COLLECT Open 2015 exhibitors include, Central Saint Martins textile graduate, Rita Parniczky who will exhibit a layered work from her ‘X-ray Fabric Series’. This 3m high installation, inspired by the tracery of fan vaulting, is at once both delicate and monumental; and by offering visitors the opportunity to experience the work in the round, they will be able to interact with it in the way they might with other three dimensional objects.

Innovative designer Katrin Spranger has teamed up with printing expert and chef, Julian Sing, to produce a 3D printed jewellery sculpture using dehydrated honey and edible gold leaf.
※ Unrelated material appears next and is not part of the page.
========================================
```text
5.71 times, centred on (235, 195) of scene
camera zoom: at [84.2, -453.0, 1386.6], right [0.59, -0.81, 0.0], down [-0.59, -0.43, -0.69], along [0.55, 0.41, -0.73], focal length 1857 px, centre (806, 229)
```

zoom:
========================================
This work makes reference to traditional jewellery in its design but at the same time plays with ideas of permanence, as it will actually be eaten on the final day of the fair!

Andrea Walsh, currently a participant in the Crafts Council’s Injection programme, will present a collection of new work combining ceramics, glass, metal and stone. Utilising a variety of traditional techniques, she has created exquisite and intimately-scaled objects whose undulating and angular surfaces beg to be touched.

Making Enhanced is a collaborative installation that pairs four writer and design historians with four makers to create objects that embody a shared interest. Jewellery designer Alice McLean has teamed up with writer Justine Broussard to explore themes surrounding materiality, whilst designer-maker Jennifer Gray and historian Soersha Dyon explore themes of material displacement in the 16th century. Ceramicist Tamsin van Essen and historian Betsy Lewis-Holmes‘s exploration of the human condition in the 19th century presents an engaging dialogue with the work of architectural collective PUG and historian Helen Kearney, which explores movements in contemporary design and architecture. Taking the form of object, drawing, writing and film, respectively, the four works come together in one larger piece to celebrate inter-disciplinary collaboration and the process behind it.

This thread of collaboration is further explored in the work presented by Valeria Nascimento, Christina Vezzini and Chen Sheng Tsang. Brazilian, Italian and Taiwanese respectively, all three share a deep affinity for nature, which is evident in their ceramic and glass works. Teaming up for the first time, the trio have produced an elegant and entwining wall installation using hundreds of porcelain, bone china and glass cups, which cascade, vine-like, over the surface in finely-crafted, organic clusters – at once a celebration of nature but also the intrinsic properties of the materials themselves.

The work of designer Kate Maestri is inspired by the lines, patterns and shapes of contemporary architecture. More commonly known for her large-scale glass installations, here she turns her hand to metalwork in her contribution to COLLECT Open. Comprised of nine distinct elements spread over eight metres of wall space, Kate layers blue and green sheets to recreate the undulating surfaces of the Southbank’s National Theatre.

Soojin Kang, who uses centuries-old hand-weaving, knotting, netting and plaiting techniques to explore themes of memory and sustainability. Her work, entitled The Waves in the Breeze, sees found objects incorporated into and consumed by textile. The work literally spills off of the wall and onto the objects using their forms as warp and weft, creating a fascinating interplay between hard and soft, old and new.

Rounding out this year’s participants is Seoyoon Kim, who was specially selected by Crafts Council Executive Director, Rosy Greenlees, from amongst the exhibitors at the recent Craft Trend fair (http://craftfair.kcdf.kr/index.php) in Seoul, South Korea. Like many of her fellow COLLECT Open counterparts, Kim also takes inspiration from the interaction between material and process and believes in the finding a balance between functionality and aesthetic value – a synthesis beautifully achieved in her sculptural tableware.

COLLECT, presented by the Crafts Council, returns to the Saatchi Gallery for its 12th year from 8-11 May 2015. In addition to the works on display in the COLLECT Open space, COLLECT has an impressive roster of 35 international galleries from across the world, representing the very best makers in contemporary craft.